— Start —
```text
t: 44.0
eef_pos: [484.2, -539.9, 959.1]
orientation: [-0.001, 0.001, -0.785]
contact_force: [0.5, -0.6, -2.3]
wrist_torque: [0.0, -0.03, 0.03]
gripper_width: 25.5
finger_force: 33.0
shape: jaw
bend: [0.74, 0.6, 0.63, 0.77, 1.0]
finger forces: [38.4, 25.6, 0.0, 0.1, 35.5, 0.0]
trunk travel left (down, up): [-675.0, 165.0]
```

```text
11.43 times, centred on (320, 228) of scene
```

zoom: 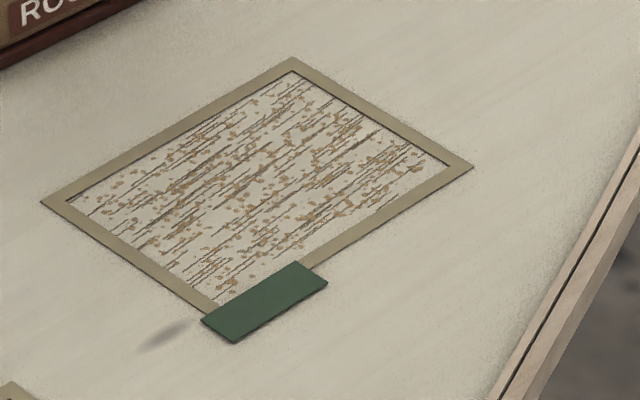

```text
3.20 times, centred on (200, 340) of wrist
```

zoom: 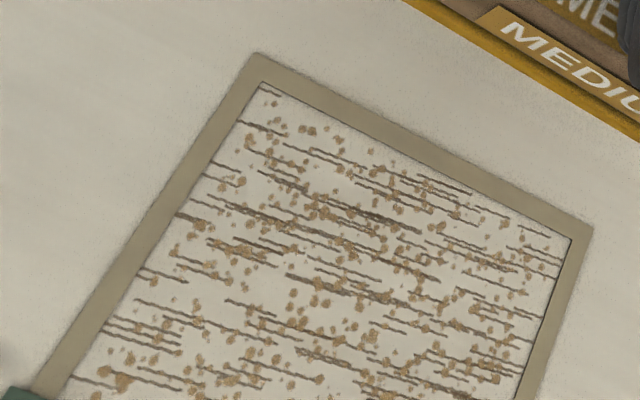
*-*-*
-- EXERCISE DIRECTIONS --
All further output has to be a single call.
— End —
Filter the listing above for the string "centred" and copy every matching line.

11.43 times, centred on (320, 228) of scene
3.20 times, centred on (200, 340) of wrist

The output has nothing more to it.